:: Document passage

Limbaugh's diatribe fits snuggly into the fabric of efforts to bully skeptical media back into line with the official view. Former Army intelligence officer Lt. Col. Ralph Peters writes in his book, "New Glory: Expanding America’s Global Supremacy," that in wartime the media "can no longer sustain their pretenses of being aloof, objective observers dispassionately recording events. The media are combatants."

According to Peters' critique, the media should act more as foot soldiers for the White House, and less as defenders of accuracy in the public interest. The Lt. Colonel repeated this theory on Fox's "The O'Reilly Factor" earlier this month, accusing an ABC news report – which revealed that the CIA removed detainees from "secret prisons" in Europe prior to Secretary of State Rice’s visit – of "killing American soldiers."

"When ABC or any other outlet gives away our national secrets, or verifies them, and underscores them by repeating what others have said, and seems to verify for the world, look, they are putting Americans at risk," Peters said, adding, "Bill, it's killing American soldiers."

To which O'Reilly added: "I do feel that the press has a responsibility to help the government in the war on terror."

And I thought the press' responsibility was to report the truth.

Not so, according to Todd Manzi of TownHall.com, a popular right-wing site that was recently spun-off from the Heritage Foundation: "The Associated Press has caused some U.S. soldiers to lose their lives," Manzi writes. "The irresponsible, antiwar-biased reporting from the Associated Press over the last four months can only have encouraged our enemy to keep trying. Terrorists may have been given the false hope that all is not lost for them. . . [AP reporters] have allowed themselves to become a pawn of our enemy."

Cliff Kincaid, the editor of the right-wing media watchdog Accuracy in Media believes that the terrorists are using domestic forces to fight the war. Their chief American allies are the media, he writes in a December 20 editorial carried by several right-wing news sites. "That's because the [Washington] Post and other media are part of the movement to undermine our resolve at home."

The Glass White House

Ironically, the effort to tar investigative reporting as treason emanates from those under investigation for a similar crime – the leaking of information about Valerie Plame’s covert identity.

Special Prosecutor Patrick Fitzgerald's ongoing investigation points a steady finger not at the so called "liberal media" but within the corridors of the White House itself, at Karl Rove, Lewis Libby, Dick Cheney and others -- the self same architects of the assault on journalism. Not surprisingly, Libby -- the sole member of the cabal to be indicted thus far -- has turned his case on its head, to, again, cast stones at the media as the sources revealing the name of the undercover CIA operative.

::::

* Directions
Write out the document passage from "According to Peters'" to "report the truth.", both included.

:: Supplied data

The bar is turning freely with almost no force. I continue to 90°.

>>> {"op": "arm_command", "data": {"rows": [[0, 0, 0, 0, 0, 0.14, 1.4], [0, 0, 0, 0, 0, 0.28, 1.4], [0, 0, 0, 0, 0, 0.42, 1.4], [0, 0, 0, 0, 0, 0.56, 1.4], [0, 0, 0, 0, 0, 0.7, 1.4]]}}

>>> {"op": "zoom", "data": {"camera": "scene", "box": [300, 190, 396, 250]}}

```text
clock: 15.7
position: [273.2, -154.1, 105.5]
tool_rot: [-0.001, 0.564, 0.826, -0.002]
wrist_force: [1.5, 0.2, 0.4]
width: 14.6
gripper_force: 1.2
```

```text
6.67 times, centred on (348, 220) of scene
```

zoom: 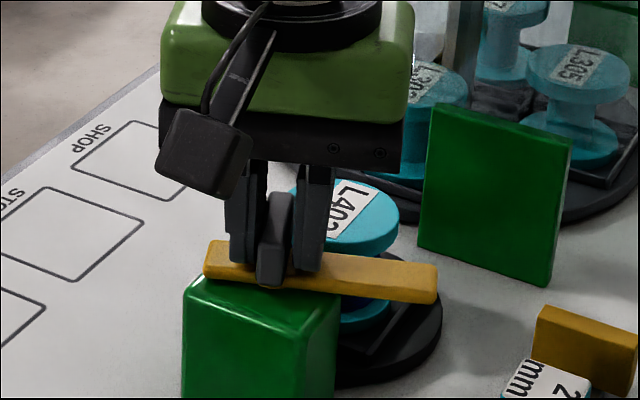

::::

* Finished exercise
According to Peters' critique, the media should act more as foot soldiers for the White House, and less as defenders of accuracy in the public interest. The Lt. Colonel repeated this theory on Fox's "The O'Reilly Factor" earlier this month, accusing an ABC news report – which revealed that the CIA removed detainees from "secret prisons" in Europe prior to Secretary of State Rice’s visit – of "killing American soldiers."

"When ABC or any other outlet gives away our national secrets, or verifies them, and underscores them by repeating what others have said, and seems to verify for the world, look, they are putting Americans at risk," Peters said, adding, "Bill, it's killing American soldiers."

To which O'Reilly added: "I do feel that the press has a responsibility to help the government in the war on terror."

And I thought the press' responsibility was to report the truth.